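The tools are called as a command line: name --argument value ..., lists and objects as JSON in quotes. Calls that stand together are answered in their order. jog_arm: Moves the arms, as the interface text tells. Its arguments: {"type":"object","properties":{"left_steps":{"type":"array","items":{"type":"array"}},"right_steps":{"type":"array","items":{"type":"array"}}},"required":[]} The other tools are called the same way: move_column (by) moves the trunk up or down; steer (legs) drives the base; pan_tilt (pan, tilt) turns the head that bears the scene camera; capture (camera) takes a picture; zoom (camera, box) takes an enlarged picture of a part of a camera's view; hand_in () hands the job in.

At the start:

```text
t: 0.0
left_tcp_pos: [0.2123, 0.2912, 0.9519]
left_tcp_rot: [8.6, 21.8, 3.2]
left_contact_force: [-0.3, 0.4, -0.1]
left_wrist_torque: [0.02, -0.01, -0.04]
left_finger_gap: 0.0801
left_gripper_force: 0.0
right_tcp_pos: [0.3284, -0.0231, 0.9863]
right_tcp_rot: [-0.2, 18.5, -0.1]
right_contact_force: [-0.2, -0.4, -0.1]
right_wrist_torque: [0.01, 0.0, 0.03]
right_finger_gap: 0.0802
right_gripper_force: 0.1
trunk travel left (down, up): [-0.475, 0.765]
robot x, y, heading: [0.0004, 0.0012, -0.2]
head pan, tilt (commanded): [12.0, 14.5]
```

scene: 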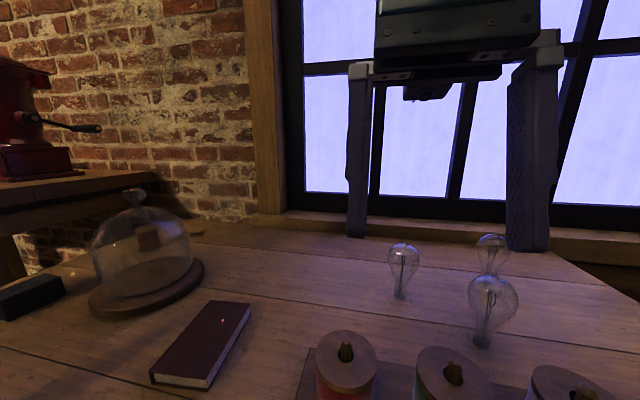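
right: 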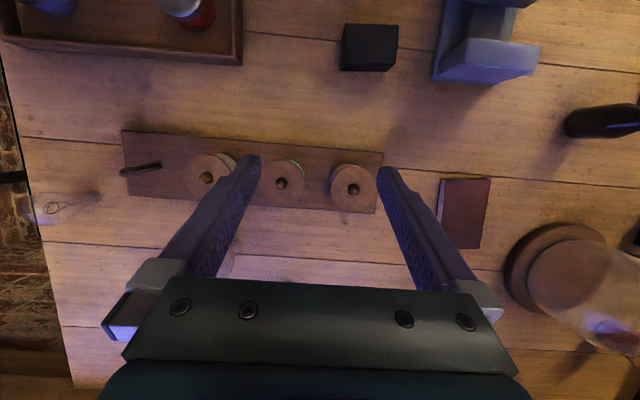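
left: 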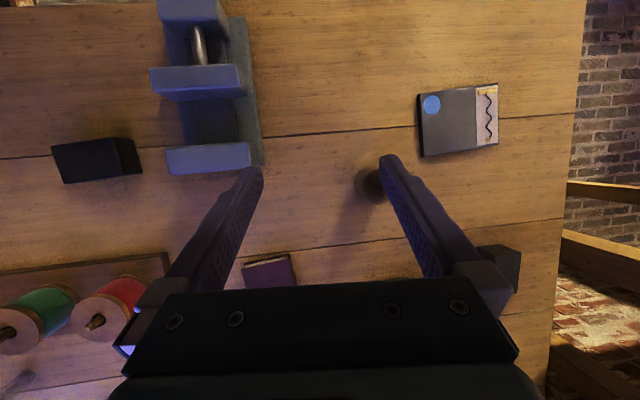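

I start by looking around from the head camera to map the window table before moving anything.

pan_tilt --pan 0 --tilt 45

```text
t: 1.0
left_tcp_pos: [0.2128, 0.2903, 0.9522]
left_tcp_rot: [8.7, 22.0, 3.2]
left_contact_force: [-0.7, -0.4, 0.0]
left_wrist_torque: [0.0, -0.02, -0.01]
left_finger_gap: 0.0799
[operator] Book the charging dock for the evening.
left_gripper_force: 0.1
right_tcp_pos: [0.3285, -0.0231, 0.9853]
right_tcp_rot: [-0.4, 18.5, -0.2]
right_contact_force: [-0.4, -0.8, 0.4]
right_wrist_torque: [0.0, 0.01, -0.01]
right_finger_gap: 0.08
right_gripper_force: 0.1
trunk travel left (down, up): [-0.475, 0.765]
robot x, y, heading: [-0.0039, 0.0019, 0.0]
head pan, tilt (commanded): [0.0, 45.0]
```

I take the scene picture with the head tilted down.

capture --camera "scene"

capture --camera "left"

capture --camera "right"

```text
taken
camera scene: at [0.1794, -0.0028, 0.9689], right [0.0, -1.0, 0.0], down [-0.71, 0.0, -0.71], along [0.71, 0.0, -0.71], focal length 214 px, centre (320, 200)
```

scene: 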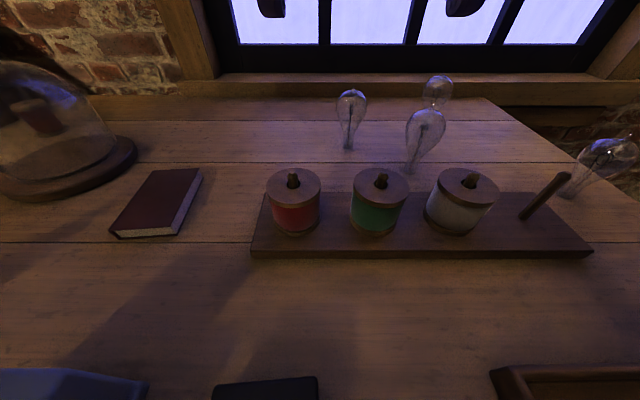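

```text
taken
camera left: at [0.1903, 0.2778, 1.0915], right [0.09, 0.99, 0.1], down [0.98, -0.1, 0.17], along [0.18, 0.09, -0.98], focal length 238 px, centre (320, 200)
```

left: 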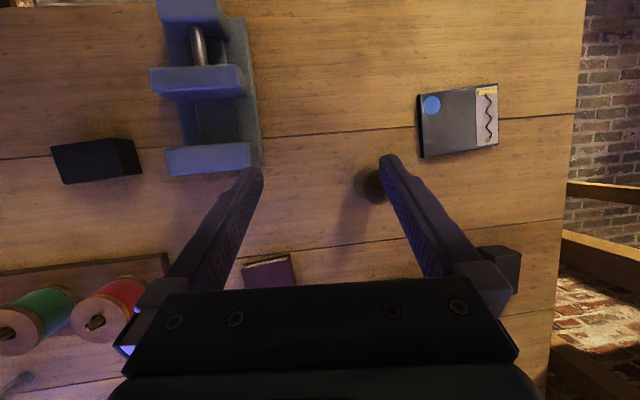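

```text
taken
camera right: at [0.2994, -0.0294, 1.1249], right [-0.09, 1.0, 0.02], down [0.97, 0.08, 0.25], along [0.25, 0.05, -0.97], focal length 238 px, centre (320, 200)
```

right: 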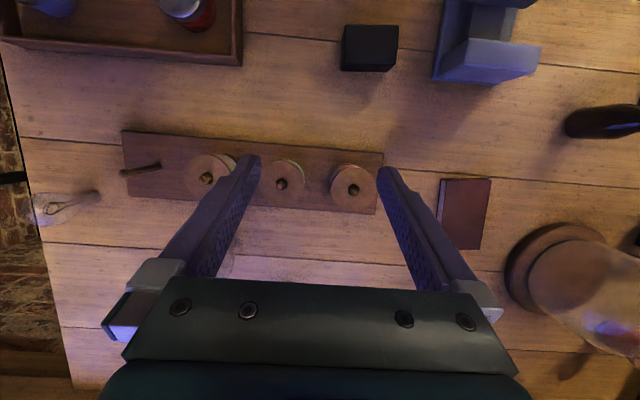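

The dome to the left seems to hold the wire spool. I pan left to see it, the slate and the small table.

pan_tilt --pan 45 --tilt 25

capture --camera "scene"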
----
Restate the entire listing word for word, excluding pictures.

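The tools are called as a command line: name --argument value ..., lists and objects as JSON in quotes. Calls that stand together are answered in their order. jog_arm: Moves the arms, as the interface text tells. Its arguments: {"type":"object","properties":{"left_steps":{"type":"array","items":{"type":"array"}},"right_steps":{"type":"array","items":{"type":"array"}}},"required":[]} The other tools are called the same way: move_column (by) moves the trunk up or down; steer (legs) drives the base; pan_tilt (pan, tilt) turns the head that bears the scene camera; capture (camera) takes a picture; zoom (camera, box) takes an enlarged picture of a part of a camera's view; hand_in () hands the job in.

At the start:

```text
t: 0.0
left_tcp_pos: [0.2123, 0.2912, 0.9519]
left_tcp_rot: [8.6, 21.8, 3.2]
left_contact_force: [-0.3, 0.4, -0.1]
left_wrist_torque: [0.02, -0.01, -0.04]
left_finger_gap: 0.0801
left_gripper_force: 0.0
right_tcp_pos: [0.3284, -0.0231, 0.9863]
right_tcp_rot: [-0.2, 18.5, -0.1]
right_contact_force: [-0.2, -0.4, -0.1]
right_wrist_torque: [0.01, 0.0, 0.03]
right_finger_gap: 0.0802
right_gripper_force: 0.1
trunk travel left (down, up): [-0.475, 0.765]
robot x, y, heading: [0.0004, 0.0012, -0.2]
head pan, tilt (commanded): [12.0, 14.5]
```

scene: 
right: 
left: 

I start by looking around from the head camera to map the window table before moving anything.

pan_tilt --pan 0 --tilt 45

```text
t: 1.0
left_tcp_pos: [0.2128, 0.2903, 0.9522]
left_tcp_rot: [8.7, 22.0, 3.2]
left_contact_force: [-0.7, -0.4, 0.0]
left_wrist_torque: [0.0, -0.02, -0.01]
left_finger_gap: 0.0799
[operator] Book the charging dock for the evening.
left_gripper_force: 0.1
right_tcp_pos: [0.3285, -0.0231, 0.9853]
right_tcp_rot: [-0.4, 18.5, -0.2]
right_contact_force: [-0.4, -0.8, 0.4]
right_wrist_torque: [0.0, 0.01, -0.01]
right_finger_gap: 0.08
right_gripper_force: 0.1
trunk travel left (down, up): [-0.475, 0.765]
robot x, y, heading: [-0.0039, 0.0019, 0.0]
head pan, tilt (commanded): [0.0, 45.0]
```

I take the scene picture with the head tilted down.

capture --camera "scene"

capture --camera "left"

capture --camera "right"

```text
taken
camera scene: at [0.1794, -0.0028, 0.9689], right [0.0, -1.0, 0.0], down [-0.71, 0.0, -0.71], along [0.71, 0.0, -0.71], focal length 214 px, centre (320, 200)
```

scene: 

```text
taken
camera left: at [0.1903, 0.2778, 1.0915], right [0.09, 0.99, 0.1], down [0.98, -0.1, 0.17], along [0.18, 0.09, -0.98], focal length 238 px, centre (320, 200)
```

left: 

```text
taken
camera right: at [0.2994, -0.0294, 1.1249], right [-0.09, 1.0, 0.02], down [0.97, 0.08, 0.25], along [0.25, 0.05, -0.97], focal length 238 px, centre (320, 200)
```

right: 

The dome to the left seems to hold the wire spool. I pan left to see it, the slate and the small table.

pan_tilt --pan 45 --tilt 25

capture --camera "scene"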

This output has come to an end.